Turkey, the world’s number 12 in wind power production, reached 10 GW in capacity. The sector’s share of electricity output so far this year was 9%.
Turkish Electricity Transmission Corp. (TEİAŞ) announced that the country’s wind power plants reached a record combined capacity of 10 GW this month. It compares to just 364 MW registered in 2008 and almost 8.1 GW at the end of 2019.
The latest comprehensive report, with data as of the end of July, showed Turkey’s total power capacity was 98.8 GW. Wind had a share of 10%, or 19.3% of all electricity from renewable sources. On a national scale, output from wind turbines came in at 9% from January to July.

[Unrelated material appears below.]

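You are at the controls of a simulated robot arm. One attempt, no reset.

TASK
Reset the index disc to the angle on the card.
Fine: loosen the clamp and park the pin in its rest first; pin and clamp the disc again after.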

Turkey is among world’s biggest producers of wind power, turbines
The country is the world’s 12th biggest wind power producer, but it is also in the top ten in equipment manufacturing, covering most of the parts for wind generators. The localization rate in domestic wind power plants is between 60% and 65%, according to estimates.
İzmir province had the largest wind capacity at the end of July – 1.7 GW. Neighboring Balıkesir followed with 1.3 GW. Just north of it is Çanakkale, also on the Aegean coast, with 850 MW. Manisa, bordering both İzmir and Balıkesir, held the fourth place with 750 MW. Istanbul, Turkey’s most populous city, was also among the top wind power producers, as it had 420 MW in installed capacity.
Largest wind farm is Polat’s Soma, with 312 MW
As for companies, Borusan EnBw led with wind power plants of a combined 660 MW, trailed by Demirer Energy with 614 MW. Güriş Energy was third with 588 MW. Polat Energy, holding the fifth place with 559 MW, owns the biggest wind farm in Turkey. The Soma facility, with a capacity of 312 MW, is in the provinces of Manisa and Balıkesir in western Turkey. Enercon supplied the turbines.
PSP Investments and French company EDF Renewables (formerly EDF Énergies Nouvelles) own 45% each while Adnan Polat’s Batiyel Enerji has the remaining 10% in Polat Energy.
The latest data show 3,580 companies were active in the wind energy industry, with 25,000 people directly or indirectly employed.
Hydropower plants had a share of 25.6% in Turkey’s electricity generation last year, compared to 22.7% held by the systems that use natural gas and 34.8% for coal.